Republican Senator Arlen Specter joined two key Senate Democrats in saying he will back President George W. Bush's choice, Michael Mukasey, because the retired judge has said that if Congress passes a law banning waterboarding, "the president would have absolutely no legal authority to ignore such a law."
"He could have said a lot of things which would have given me more assurances," Specter said on Sunday. "But he is intelligent; he's really learned in the law. He's strong, ethical, honest beyond any question. He's not an intimate of the president."
"And you have to balance it off with where we are today," Specter said. "The Department of Justice is dysfunctional. It is not performing. And every day that passes, we do not have someone in charge of the investigation against terrorism, the fight against violent crime."

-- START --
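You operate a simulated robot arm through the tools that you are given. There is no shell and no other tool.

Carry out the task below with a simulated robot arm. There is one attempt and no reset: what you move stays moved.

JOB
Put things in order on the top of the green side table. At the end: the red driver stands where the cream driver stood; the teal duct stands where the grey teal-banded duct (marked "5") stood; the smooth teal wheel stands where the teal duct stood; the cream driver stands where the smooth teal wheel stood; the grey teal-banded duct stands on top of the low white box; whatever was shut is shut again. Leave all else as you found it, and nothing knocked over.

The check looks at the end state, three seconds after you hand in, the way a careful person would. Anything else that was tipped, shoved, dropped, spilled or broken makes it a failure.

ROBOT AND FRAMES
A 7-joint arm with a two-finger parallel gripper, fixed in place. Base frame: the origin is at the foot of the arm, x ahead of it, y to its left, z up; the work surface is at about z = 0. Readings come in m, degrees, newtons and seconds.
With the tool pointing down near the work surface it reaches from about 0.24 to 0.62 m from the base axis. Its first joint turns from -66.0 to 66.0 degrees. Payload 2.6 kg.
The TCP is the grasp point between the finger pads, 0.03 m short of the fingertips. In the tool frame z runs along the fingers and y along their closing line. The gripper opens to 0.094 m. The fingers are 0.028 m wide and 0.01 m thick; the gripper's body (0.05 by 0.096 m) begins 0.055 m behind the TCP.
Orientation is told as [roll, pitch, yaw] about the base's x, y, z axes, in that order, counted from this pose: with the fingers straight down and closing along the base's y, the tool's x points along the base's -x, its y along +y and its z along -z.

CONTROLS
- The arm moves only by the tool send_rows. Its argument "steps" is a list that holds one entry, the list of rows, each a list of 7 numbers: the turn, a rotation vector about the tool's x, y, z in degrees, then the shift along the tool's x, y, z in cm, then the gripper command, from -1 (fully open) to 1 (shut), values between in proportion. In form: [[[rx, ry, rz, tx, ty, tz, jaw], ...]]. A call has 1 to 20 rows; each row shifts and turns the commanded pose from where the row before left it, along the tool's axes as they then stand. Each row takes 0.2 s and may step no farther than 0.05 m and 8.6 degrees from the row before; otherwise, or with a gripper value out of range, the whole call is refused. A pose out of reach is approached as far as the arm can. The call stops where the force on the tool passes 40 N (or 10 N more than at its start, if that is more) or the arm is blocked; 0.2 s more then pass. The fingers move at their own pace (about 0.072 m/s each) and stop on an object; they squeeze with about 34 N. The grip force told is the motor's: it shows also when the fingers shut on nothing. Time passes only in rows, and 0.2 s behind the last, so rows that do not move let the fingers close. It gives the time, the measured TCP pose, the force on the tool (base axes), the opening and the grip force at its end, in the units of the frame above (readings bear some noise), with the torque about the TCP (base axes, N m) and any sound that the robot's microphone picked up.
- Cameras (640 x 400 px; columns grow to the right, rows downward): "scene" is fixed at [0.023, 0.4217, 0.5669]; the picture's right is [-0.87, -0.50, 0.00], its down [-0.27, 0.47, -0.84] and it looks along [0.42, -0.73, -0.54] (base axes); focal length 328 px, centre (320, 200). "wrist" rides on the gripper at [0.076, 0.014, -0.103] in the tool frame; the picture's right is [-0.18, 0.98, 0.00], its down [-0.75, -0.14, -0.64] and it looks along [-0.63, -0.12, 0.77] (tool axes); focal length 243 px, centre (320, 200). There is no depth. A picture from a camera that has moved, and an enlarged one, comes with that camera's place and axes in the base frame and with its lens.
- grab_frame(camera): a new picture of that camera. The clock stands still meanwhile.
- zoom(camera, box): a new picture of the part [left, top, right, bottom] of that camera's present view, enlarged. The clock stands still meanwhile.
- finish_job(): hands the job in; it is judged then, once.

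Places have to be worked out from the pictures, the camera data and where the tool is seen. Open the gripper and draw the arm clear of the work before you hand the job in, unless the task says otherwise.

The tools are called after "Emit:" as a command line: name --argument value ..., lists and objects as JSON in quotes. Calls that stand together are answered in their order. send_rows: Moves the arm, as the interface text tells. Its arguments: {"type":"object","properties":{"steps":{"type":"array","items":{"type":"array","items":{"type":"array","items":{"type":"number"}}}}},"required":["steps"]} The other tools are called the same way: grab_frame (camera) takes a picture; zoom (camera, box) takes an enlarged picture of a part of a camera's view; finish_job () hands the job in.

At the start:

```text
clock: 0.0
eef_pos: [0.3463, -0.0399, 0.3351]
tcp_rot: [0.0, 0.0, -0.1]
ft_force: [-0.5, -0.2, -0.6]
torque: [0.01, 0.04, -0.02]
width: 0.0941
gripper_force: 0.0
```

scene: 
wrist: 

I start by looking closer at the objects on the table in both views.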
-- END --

The Judiciary Committee was set to vote on Mukasey's nomination today.
Republican Senator John McCain on Sunday reiterated his support for Mukasey, even though he said Mukasey's answers about waterboarding have not been totally clear.
"I wanted [Mukasey] to say that waterboarding was torture and illegal," McCain, a former prisoner of war, told reporters in Mason City, Iowa. "He said that he would get briefed on the procedures."
The Republican presidential candidate -- who is not on the Judiciary Committee -- said he received a letter from Mukasey that said the former judge found waterboarding, an interrogation technique that simulates drowning, "repugnant and he would never support such a thing."
Mukasey's confirmation had been in doubt as five of the panel's 10 Democrats, including Chairman Patrick Leahy, had lined up against Mukasey after he refused to state categorically that waterboarding is illegal.
But last Friday, Democratic Senators Charles Schumer and Dianne Feinstein announced they would support the president's nomination. With nine Republicans on the panel, Schumer and Feinstein's support virtually guarantees that a majority of the committee will recommend his confirmation.